ECLI:NL:GHDHA:2014:2866
Gerechtshof Den Haag
- Rekestprocedure
- Husson
- Kamminga
- Obbink-Reijngoud
- Rechtspraak.nl
Wijziging van kinderalimentatie en afwijking van wettelijke maatstaven
In deze zaak gaat het om een hoger beroep betreffende de wijziging van de kinderalimentatie. De moeder heeft in hoger beroep beroep ingesteld tegen een beschikking van de rechtbank Rotterdam van 6 januari 2014, waarin haar verzoek tot wijziging van de kinderalimentatie werd afgewezen.
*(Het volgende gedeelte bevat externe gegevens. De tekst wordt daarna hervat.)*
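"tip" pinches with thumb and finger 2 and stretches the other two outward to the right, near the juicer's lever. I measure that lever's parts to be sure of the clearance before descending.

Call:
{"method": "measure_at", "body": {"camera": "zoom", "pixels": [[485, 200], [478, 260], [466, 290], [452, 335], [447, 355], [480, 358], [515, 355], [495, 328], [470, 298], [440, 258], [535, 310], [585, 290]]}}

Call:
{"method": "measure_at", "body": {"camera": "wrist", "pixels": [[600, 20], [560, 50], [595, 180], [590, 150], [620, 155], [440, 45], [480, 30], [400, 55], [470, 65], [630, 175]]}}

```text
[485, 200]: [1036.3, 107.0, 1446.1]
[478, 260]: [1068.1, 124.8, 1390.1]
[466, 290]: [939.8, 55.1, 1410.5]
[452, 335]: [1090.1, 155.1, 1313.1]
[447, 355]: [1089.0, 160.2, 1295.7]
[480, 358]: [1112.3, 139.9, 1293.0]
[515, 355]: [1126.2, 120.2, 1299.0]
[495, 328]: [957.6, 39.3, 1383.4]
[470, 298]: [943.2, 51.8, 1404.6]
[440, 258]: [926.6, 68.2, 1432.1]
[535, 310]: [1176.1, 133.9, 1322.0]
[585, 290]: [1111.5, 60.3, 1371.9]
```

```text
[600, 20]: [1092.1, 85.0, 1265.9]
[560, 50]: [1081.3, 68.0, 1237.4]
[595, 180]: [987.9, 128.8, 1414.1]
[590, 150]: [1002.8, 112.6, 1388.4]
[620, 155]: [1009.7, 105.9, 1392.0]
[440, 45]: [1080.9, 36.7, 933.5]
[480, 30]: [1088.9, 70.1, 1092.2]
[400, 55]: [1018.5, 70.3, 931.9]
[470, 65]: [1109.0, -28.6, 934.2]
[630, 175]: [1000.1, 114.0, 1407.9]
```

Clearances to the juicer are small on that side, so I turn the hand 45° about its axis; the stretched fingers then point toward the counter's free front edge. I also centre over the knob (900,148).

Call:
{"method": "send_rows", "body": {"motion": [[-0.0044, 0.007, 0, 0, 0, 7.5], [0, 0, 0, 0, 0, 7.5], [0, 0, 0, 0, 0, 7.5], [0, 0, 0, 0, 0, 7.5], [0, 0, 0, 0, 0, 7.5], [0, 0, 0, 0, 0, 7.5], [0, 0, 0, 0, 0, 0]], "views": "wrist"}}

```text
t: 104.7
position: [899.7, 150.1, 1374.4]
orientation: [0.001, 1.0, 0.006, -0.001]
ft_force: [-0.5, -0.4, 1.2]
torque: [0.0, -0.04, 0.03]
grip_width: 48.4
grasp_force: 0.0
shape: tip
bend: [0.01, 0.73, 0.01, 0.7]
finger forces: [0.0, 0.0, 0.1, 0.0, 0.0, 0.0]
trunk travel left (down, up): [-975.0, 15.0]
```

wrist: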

De vader had in 2011 een overeenkomst gesloten met de moeder, waarin hij een bijdrage van € 150,- per maand voor de kosten van verzorging en opvoeding van hun minderjarige kind had afgesproken. De moeder verzocht het hof om deze overeenkomst te wijzigen, zodat de vader vanaf 1 mei 2013 een hogere bijdrage van € 250,- per maand zou betalen. De vader verzocht het hof om de eerdere beschikking te bekrachtigen.
Tijdens de behandeling van de zaak op 17 juli 2014 werd duidelijk dat de vader vanaf 1 augustus 2014 geen WW-uitkering meer zou ontvangen en dat hij niet in staat zou zijn om de hogere alimentatie te betalen. Het hof overwoog dat er geen sprake was van een ingrijpende wijziging van omstandigheden die rechtvaardigde dat de vader niet meer aan de overeenkomst kon worden gehouden. Het hof concludeerde dat partijen bewust waren afgeweken van de wettelijke maatstaven bij het vaststellen van de alimentatie en dat de wijziging van de alimentatie alleen mogelijk is bij een significante wijziging van omstandigheden.
Uiteindelijk heeft het hof de bestreden beschikking bekrachtigd en het verzoek van de moeder afgewezen. De kosten van het geding in hoger beroep werden niet aan de moeder opgelegd, zoals door de vader was verzocht. De uitspraak werd gedaan door de rechters Husson, Kamminga en Obbink-Reijngoud, en is openbaar uitgesproken op 27 augustus 2014.